===== Information shown =====

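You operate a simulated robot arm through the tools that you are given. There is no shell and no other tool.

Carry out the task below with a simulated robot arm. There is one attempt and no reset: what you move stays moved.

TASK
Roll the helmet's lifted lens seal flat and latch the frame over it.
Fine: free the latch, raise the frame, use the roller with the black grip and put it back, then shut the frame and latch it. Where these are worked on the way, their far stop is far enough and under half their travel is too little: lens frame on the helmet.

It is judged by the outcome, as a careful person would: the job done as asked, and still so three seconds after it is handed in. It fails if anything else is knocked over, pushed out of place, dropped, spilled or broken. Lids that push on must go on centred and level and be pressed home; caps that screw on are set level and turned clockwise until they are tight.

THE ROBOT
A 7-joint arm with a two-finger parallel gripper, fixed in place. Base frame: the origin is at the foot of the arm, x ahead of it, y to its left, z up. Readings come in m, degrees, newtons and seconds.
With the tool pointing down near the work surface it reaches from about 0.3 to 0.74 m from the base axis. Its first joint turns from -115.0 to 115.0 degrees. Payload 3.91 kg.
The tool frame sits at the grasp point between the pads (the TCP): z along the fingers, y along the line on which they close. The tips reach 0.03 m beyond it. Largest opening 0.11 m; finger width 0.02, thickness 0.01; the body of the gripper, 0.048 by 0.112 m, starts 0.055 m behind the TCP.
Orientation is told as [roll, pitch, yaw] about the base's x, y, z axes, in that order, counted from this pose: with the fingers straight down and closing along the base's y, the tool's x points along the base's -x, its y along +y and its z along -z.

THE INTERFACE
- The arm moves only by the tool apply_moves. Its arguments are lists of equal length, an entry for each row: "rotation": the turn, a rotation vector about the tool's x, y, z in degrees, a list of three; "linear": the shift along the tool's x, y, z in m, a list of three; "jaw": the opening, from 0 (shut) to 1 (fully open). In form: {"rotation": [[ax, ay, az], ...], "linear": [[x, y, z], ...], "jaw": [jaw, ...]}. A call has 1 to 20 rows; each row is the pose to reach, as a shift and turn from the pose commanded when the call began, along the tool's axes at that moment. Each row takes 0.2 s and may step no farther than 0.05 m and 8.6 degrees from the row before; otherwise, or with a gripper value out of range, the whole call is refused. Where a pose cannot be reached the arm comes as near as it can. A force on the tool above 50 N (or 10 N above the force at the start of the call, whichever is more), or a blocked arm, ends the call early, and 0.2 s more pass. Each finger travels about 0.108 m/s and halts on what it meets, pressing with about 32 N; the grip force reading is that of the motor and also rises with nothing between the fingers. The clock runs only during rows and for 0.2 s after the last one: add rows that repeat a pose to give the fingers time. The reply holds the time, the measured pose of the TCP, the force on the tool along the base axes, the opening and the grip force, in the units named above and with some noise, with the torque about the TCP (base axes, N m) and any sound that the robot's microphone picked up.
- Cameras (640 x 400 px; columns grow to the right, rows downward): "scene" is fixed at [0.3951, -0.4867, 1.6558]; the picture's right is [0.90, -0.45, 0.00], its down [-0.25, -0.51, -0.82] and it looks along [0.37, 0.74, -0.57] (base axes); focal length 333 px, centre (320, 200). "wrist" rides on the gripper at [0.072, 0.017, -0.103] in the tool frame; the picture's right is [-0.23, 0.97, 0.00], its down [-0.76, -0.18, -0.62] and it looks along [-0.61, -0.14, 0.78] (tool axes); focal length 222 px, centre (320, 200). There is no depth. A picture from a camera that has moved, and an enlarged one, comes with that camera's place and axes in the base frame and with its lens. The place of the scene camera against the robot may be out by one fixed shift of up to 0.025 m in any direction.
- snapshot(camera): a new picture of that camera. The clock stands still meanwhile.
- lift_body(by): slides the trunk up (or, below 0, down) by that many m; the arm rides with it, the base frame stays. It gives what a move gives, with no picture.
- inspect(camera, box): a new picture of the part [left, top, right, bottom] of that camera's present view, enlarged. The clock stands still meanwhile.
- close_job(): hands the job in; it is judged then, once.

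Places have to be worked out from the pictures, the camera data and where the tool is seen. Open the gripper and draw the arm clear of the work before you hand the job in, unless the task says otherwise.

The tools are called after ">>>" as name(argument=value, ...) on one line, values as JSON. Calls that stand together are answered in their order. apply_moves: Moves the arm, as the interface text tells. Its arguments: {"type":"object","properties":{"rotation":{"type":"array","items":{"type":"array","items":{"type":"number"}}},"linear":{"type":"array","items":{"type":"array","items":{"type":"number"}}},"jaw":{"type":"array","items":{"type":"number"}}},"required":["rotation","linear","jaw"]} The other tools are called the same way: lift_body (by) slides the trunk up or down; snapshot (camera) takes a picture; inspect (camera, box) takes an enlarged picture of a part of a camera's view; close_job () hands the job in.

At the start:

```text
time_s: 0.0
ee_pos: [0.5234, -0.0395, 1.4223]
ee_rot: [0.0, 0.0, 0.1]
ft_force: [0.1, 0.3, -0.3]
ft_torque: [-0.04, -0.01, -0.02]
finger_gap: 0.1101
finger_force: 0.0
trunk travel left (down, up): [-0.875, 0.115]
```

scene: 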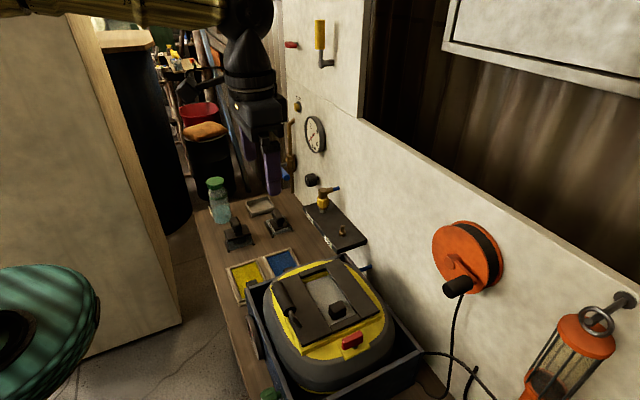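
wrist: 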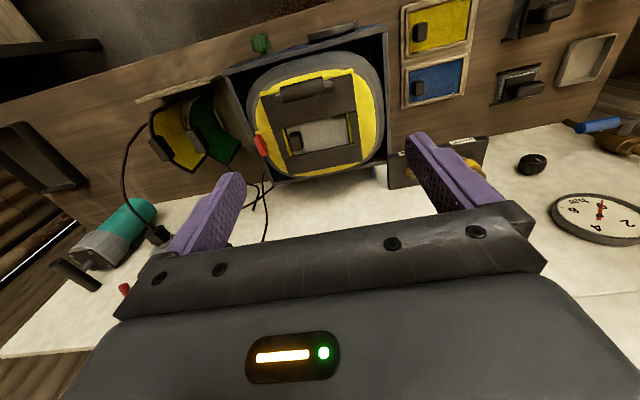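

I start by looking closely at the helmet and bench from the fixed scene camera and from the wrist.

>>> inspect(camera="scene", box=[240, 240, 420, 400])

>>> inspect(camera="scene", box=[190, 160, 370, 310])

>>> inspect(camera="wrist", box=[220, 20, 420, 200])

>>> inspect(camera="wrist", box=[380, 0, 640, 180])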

=====

Stated problem: Leave out all pictures, then copy the remaining material exactly. Write them as strings in a JSON array, leaving out blank lines.

Answer for the task:
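[
  "You operate a simulated robot arm through the tools that you are given. There is no shell and no other tool.",
  "Carry out the task below with a simulated robot arm. There is one attempt and no reset: what you move stays moved.",
  "TASK",
  "Roll the helmet's lifted lens seal flat and latch the frame over it.",
  "Fine: free the latch, raise the frame, use the roller with the black grip and put it back, then shut the frame and latch it. Where these are worked on the way, their far stop is far enough and under half their travel is too little: lens frame on the helmet.",
  "It is judged by the outcome, as a careful person would: the job done as asked, and still so three seconds after it is handed in. It fails if anything else is knocked over, pushed out of place, dropped, spilled or broken. Lids that push on must go on centred and level and be pressed home; caps that screw on are set level and turned clockwise until they are tight.",
  "THE ROBOT",
  "A 7-joint arm with a two-finger parallel gripper, fixed in place. Base frame: the origin is at the foot of the arm, x ahead of it, y to its left, z up. Readings come in m, degrees, newtons and seconds.",
  "With the tool pointing down near the work surface it reaches from about 0.3 to 0.74 m from the base axis. Its first joint turns from -115.0 to 115.0 degrees. Payload 3.91 kg.",
  "The tool frame sits at the grasp point between the pads (the TCP): z along the fingers, y along the line on which they close. The tips reach 0.03 m beyond it. Largest opening 0.11 m; finger width 0.02, thickness 0.01; the body of the gripper, 0.048 by 0.112 m, starts 0.055 m behind the TCP.",
  "Orientation is told as [roll, pitch, yaw] about the base's x, y, z axes, in that order, counted from this pose: with the fingers straight down and closing along the base's y, the tool's x points along the base's -x, its y along +y and its z along -z.",
  "THE INTERFACE",
  "- The arm moves only by the tool apply_moves. Its arguments are lists of equal length, an entry for each row: \"rotation\": the turn, a rotation vector about the tool's x, y, z in degrees, a list of three; \"linear\": the shift along the tool's x, y, z in m, a list of three; \"jaw\": the opening, from 0 (shut) to 1 (fully open). In form: {\"rotation\": [[ax, ay, az], ...], \"linear\": [[x, y, z], ...], \"jaw\": [jaw, ...]}. A call has 1 to 20 rows; each row is the pose to reach, as a shift and turn from the pose commanded when the call began, along the tool's axes at that moment. Each row takes 0.2 s and may step no farther than 0.05 m and 8.6 degrees from the row before; otherwise, or with a gripper value out of range, the whole call is refused. Where a pose cannot be reached the arm comes as near as it can. A force on the tool above 50 N (or 10 N above the force at the start of the call, whichever is more), or a blocked arm, ends the call early, and 0.2 s more pass. Each finger travels about 0.108 m/s and halts on what it meets, pressing with about 32 N; the grip force reading is that of the motor and also rises with nothing between the fingers. The clock runs only during rows and for 0.2 s after the last one: add rows that repeat a pose to give the fingers time. The reply holds the time, the measured pose of the TCP, the force on the tool along the base axes, the opening and the grip force, in the units named above and with some noise, with the torque about the TCP (base axes, N m) and any sound that the robot's microphone picked up.",
  "- Cameras (640 x 400 px; columns grow to the right, rows downward): \"scene\" is fixed at [0.3951, -0.4867, 1.6558]; the picture's right is [0.90, -0.45, 0.00], its down [-0.25, -0.51, -0.82] and it looks along [0.37, 0.74, -0.57] (base axes); focal length 333 px, centre (320, 200). \"wrist\" rides on the gripper at [0.072, 0.017, -0.103] in the tool frame; the picture's right is [-0.23, 0.97, 0.00], its down [-0.76, -0.18, -0.62] and it looks along [-0.61, -0.14, 0.78] (tool axes); focal length 222 px, centre (320, 200). There is no depth. A picture from a camera that has moved, and an enlarged one, comes with that camera's place and axes in the base frame and with its lens. The place of the scene camera against the robot may be out by one fixed shift of up to 0.025 m in any direction.",
  "- snapshot(camera): a new picture of that camera. The clock stands still meanwhile.",
  "- lift_body(by): slides the trunk up (or, below 0, down) by that many m; the arm rides with it, the base frame stays. It gives what a move gives, with no picture.",
  "- inspect(camera, box): a new picture of the part [left, top, right, bottom] of that camera's present view, enlarged. The clock stands still meanwhile.",
  "- close_job(): hands the job in; it is judged then, once.",
  "Places have to be worked out from the pictures, the camera data and where the tool is seen. Open the gripper and draw the arm clear of the work before you hand the job in, unless the task says otherwise.",
  "The tools are called after \">>>\" as name(argument=value, ...) on one line, values as JSON. Calls that stand together are answered in their order. apply_moves: Moves the arm, as the interface text tells. Its arguments: {\"type\":\"object\",\"properties\":{\"rotation\":{\"type\":\"array\",\"items\":{\"type\":\"array\",\"items\":{\"type\":\"number\"}}},\"linear\":{\"type\":\"array\",\"items\":{\"type\":\"array\",\"items\":{\"type\":\"number\"}}},\"jaw\":{\"type\":\"array\",\"items\":{\"type\":\"number\"}}},\"required\":[\"rotation\",\"linear\",\"jaw\"]} The other tools are called the same way: lift_body (by) slides the trunk up or down; snapshot (camera) takes a picture; inspect (camera, box) takes an enlarged picture of a part of a camera's view; close_job () hands the job in.",
  "At the start:",
  "```text",
  "time_s: 0.0",
  "ee_pos: [0.5234, -0.0395, 1.4223]",
  "ee_rot: [0.0, 0.0, 0.1]",
  "ft_force: [0.1, 0.3, -0.3]",
  "ft_torque: [-0.04, -0.01, -0.02]",
  "finger_gap: 0.1101",
  "finger_force: 0.0",
  "trunk travel left (down, up): [-0.875, 0.115]",
  "```",
  "scene: ",
  "wrist: ",
  "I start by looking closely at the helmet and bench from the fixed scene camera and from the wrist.",
  ">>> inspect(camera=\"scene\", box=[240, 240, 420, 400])",
  ">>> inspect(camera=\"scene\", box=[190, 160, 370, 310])",
  ">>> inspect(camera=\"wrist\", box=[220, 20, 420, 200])",
  ">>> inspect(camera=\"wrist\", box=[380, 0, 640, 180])"
]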